Drought has no impact on opening weekend of deer season

ANGELINA COUNTY, TX (KTRE) - The severe drought had many East Texans worried about their hunting game this deer season. But, as business begins to stack up for one local meat market, all the activity can only mean two things: deer are plentiful and the hunting is good.

"Monday morning is typically the day of the ice chests," says Chris Ward, Manager of Massingill's Meat Market.

Deer hunters are dropping off ice chest with bucks to be processed.

"Yes because so many have said that they're going to be poor deer this year, not as big of racks. We killed, like I said we have a thousand acres over there and we killed as big of rack as we've ever killed," says Wayne Price, a deer hunter.
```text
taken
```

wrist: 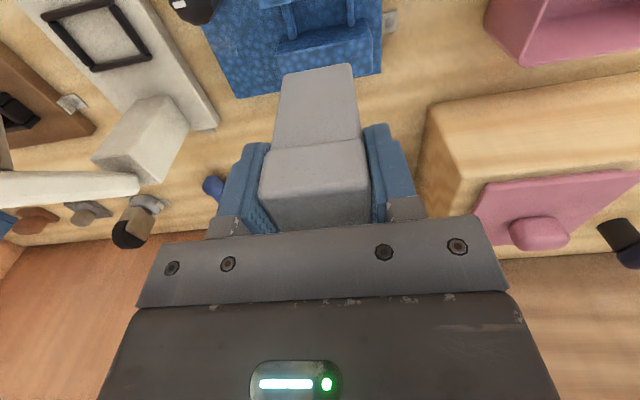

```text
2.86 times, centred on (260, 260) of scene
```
Price is just coming off the first weekend of gun season. Many, like Price, weren't sure how the drought would affect their hunt, but the coolers stacked at Massingill's Meat Market say it all.

"Bow season was the turning point that let us know that everything was going to be fine. The drought wasn't affecting anything. All the deer was coming in, big-bodied, heavy, and healthy," says Ward.

Ward says he expects to have about a hundred coolers by the end of the day and there's not just deer in some of them coolers.

"We get a few hogs. Mainly it's all, of course it's whitetail right now. We do get some exotics from all over the place. Oryx, attix, you name it, axis, buffalo, they bring it all to us," says Ward.

Even with a predicted drought looming into next year, Ward says he still expects coolers to be waiting on him every Monday.

"These animals are survivors. They have adapted to all the environments. They can run faster than we can. The fire is not going to touch them. It does catch some of them. There are going to be some places that are going to be affected more than the others, but as a general whole, we haven't seen any hurt at all," says Ward

One hunter managed to leave the lease with two hogs and a 7-point buck. Larry Nadeau, a deer hunter, says it's just a matter of hunting near a water source.

"Wake up and smell the roses. They're out there. You've got to look for them. That's all you have to do. If you're there they'll come to you sooner or later, that's all you have to do," says Nadeau.

Some hunters tell us they do worry the deer will be in worse shape next hunting season if the drought lingers.